[Exercise task 1]: Your task is to copy the lines between the line containing "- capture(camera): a" and the line containing "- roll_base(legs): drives", counting both of those lines, and to emit nothing more.

+++ Selected extract

Friday, March 23, 2018

The Phenomenon of Prohibition

I'm overwhelmed with wonder whenever I think of the Eighteenth Amendment to our Constitution, by which the production, sale and transportation of intoxicating liquors, and their importation to or exportation from our Great Republic and its territories, was made illegal.  Ratification of the amendment by the "several legislatures" of 36 states was achieved on January 16, 1919 and it became effective, by its terms, one year later.  I anxiously await the 100th anniversary of ratification, next year.

The wonder I experience is in part due to the fact that I find it difficult to believe any nation existing in the 20th century would adopt such a measure, and in part due to astonishment that the Temperance Movement and its allies managed to convince the legislature of 36 states of the Union that such a law should be imposed throughout the country.  It was a remarkable achievement.  It was also, and proved to be, a remarkably bad law.

The Internet gives us the opportunity to review the editorial cartoons and other illustrations supporting Prohibition.  One appears above.  I long to know how it was determined that alcohol causes "Atheists."  Others depict a mother holding a small child, a boy, and asks our help in her efforts to keep him pure; or an army of anthropomorphic beer barrels on the march, carrying standards on which are displayed slogans such as "We Make People Poor" and "We are Against Progress" and "We Cause Poverty and Crime."  Children are pictured, asking for votes against liquor "for our sake."  An American soldier asks if we will back him, or back booze.  Those, it seems, were the choices available.  Soldiers were apparently adverse to alcohol in those days.

In some sense these seem examples of propaganda in its infancy.  But we see the same themes employed by those eager to impose, or at least "sell", their political, social and cultural positions in this age, though the means by which they do so are more varied and sophisticated.

Someone told me recently that Prohibition was the child of the Progressive Movement in American politics.  I'm not so sure, myself.  It seems to have had its origin in the Temperance Movement and in certain Protestant churches and denominations of a puritanical and zealous bent.  I don't see that movement or these churches as "progressive." I think that persons like Carrie Nation and the Reverend Billy Sunday had no progressive bones in their alcohol-free bodies.

H.L. Mencken noted the religious origins of Prohibition, associating them with Puritanism,  and of course strongly opposed it.  The Sage of Baltimore is famous for defining (in the manner of Ambrose Bierce) Puritanism as "[t]he haunting fear that someone, somewhere, may be happy."  I think there was something in the push for Prohibition that had its basis in the thought that alcohol was too much enjoyed, and that too much enjoyment is, inherently, a bad thing.

++++++
+++ Raw data

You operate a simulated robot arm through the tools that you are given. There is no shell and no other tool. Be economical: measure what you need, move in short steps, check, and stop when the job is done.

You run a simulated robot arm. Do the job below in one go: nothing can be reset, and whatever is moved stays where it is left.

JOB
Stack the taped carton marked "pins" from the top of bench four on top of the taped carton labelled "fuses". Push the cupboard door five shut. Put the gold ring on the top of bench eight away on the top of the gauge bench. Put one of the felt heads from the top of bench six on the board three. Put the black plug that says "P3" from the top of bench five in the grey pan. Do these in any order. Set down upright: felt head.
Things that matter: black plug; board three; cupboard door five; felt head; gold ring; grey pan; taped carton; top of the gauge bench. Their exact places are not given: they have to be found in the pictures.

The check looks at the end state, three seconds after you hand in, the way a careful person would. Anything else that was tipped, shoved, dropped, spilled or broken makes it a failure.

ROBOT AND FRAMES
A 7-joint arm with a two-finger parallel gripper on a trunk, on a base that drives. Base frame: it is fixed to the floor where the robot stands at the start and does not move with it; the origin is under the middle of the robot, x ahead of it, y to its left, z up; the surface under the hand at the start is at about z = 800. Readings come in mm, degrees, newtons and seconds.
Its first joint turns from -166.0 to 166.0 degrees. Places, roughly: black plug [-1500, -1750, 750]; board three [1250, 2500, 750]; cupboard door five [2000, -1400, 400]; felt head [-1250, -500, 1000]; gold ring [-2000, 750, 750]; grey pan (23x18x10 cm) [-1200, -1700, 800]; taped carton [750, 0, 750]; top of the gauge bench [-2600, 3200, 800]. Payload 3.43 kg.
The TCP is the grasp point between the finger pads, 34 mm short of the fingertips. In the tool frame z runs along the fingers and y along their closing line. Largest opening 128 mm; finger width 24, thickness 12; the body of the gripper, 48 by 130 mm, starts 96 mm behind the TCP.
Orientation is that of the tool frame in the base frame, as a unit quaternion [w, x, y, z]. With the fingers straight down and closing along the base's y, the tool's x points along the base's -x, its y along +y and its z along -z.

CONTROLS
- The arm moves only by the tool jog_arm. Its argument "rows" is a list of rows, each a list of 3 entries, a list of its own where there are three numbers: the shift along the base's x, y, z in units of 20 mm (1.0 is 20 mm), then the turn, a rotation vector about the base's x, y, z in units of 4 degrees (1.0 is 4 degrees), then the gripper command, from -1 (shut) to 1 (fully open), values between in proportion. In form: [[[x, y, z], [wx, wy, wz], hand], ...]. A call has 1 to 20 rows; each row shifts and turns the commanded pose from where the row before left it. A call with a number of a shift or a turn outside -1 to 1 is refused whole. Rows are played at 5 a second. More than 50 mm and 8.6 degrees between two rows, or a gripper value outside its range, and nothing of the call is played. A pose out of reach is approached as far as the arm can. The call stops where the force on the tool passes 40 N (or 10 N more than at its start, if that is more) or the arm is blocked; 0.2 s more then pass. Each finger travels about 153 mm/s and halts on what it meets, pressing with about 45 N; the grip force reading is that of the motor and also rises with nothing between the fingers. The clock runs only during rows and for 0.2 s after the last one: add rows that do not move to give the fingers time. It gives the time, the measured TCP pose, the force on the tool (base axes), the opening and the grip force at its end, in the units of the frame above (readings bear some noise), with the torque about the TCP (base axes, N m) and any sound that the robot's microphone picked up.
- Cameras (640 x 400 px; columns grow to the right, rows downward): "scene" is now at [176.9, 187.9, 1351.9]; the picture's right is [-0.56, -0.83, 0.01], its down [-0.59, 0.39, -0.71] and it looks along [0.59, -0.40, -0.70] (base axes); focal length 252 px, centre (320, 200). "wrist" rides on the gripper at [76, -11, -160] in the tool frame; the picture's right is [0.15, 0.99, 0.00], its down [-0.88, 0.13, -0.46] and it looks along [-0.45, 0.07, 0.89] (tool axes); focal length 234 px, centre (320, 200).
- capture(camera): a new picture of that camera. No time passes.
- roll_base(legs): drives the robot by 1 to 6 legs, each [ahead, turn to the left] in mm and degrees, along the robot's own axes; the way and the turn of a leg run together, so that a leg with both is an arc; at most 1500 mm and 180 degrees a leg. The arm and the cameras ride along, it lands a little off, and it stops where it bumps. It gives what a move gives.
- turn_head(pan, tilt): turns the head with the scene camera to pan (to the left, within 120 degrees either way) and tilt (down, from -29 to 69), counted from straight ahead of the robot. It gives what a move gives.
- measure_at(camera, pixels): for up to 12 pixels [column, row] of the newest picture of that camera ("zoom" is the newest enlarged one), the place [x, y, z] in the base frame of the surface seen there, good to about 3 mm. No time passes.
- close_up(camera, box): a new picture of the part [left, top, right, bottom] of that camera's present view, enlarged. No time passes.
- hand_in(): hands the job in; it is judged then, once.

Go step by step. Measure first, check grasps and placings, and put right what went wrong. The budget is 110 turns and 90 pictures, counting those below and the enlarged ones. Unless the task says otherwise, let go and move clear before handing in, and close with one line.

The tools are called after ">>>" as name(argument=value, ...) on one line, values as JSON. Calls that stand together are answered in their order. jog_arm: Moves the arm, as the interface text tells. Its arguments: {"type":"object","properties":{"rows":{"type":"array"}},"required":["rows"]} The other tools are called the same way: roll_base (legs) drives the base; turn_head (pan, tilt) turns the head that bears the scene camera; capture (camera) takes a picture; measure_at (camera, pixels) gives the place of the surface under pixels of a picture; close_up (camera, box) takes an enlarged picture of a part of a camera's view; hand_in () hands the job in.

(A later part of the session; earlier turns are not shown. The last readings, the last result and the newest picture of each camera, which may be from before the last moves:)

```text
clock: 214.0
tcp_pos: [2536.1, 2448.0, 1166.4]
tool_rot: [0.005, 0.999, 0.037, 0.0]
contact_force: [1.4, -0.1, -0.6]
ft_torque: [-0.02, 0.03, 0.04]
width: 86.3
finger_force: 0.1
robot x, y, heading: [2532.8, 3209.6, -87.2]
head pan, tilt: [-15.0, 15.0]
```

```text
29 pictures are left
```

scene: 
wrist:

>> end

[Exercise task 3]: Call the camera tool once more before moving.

++++++

[Exercise task 2]: Give the continuation of the selected extract.

[Final result 1]:
- capture(camera): a new picture of that camera. No time passes.
- roll_base(legs): drives the robot by 1 to 6 legs, each [ahead, turn to the left] in mm and degrees, along the robot's own axes; the way and the turn of a leg run together, so that a leg with both is an arc; at most 1500 mm and 180 degrees a leg. The arm and the cameras ride along, it lands a little off, and it stops where it bumps. It gives what a move gives.

[Final result 2]:
But whatever "ism" was behind Prohibition it shared with other "isms" the staunch belief of its followers that it is what was best for humanity in general and for those in the United States in particular.  It was thought that alcohol ruined lives and was the cause of poverty, crime and most of all sin.  So, it was thought entirely appropriate for it to be prohibited by law.

It's clear, I think, that Prohibition's advocates felt that the ill effects of alcohol were most prevalent in the working class and the underprivileged in general.  They were most inclined to drink it to excess, most inclined to commit crimes, abuse their families and to be irreligious--to be sinners.  It evidently didn't occur to Prohibition's proponents that there may be other reasons for poverty, crime and abuse, and that the consumption of alcohol itself may be their result rather than their cause.  It also seems to have been felt that immigrants brought to the United States a culture or cultures of drinking and so the drinking of alcohol had to be curtailed. 

Prohibition was, I think, a very Protestant phenomenon (imagine a largely Catholic country banning the production and sale of alcohol).  The goal sought by its advocates was, particularly when it came to the poor and working class, a citizenry that was sober, hardworking, church-going, amiable, humble, muted, content, passionless and not too inclined to think.

It failed miserably, of course, though it took thirteen years to repeal.  Thirteen years in which alcohol continued to be produced and sold, illegally, and consumed.  Prohibition is the great example of why it is foolish and dangerous to legislate morality.  We still want to do so, though.  Most of all we'd like to regulate thought.  Our Great Republic is full of those who, for moral and religious reasons, wish to prohibit others from doing things by law.

Tuesday, March 13, 2018

In Praise of Pelagius

Pictured above (supposedly) are Pelagius, founder of the Pelagian heresy, and Augustine of Hippo; one a heretic and one a saint.  Sadly, I'm not sure which is Pelagius and which is Augustine.

We don't know much about the life of Pelagius but for the fact that he was a monk, and was considered to be British, or Irish, or Scottish depending on the record on which you rely.  He and Augustine were contemporaries, both born in the 4th century C.E. or A.D., whichever you prefer, both dying in the 5th century.  Augustine, of course, became a bishop.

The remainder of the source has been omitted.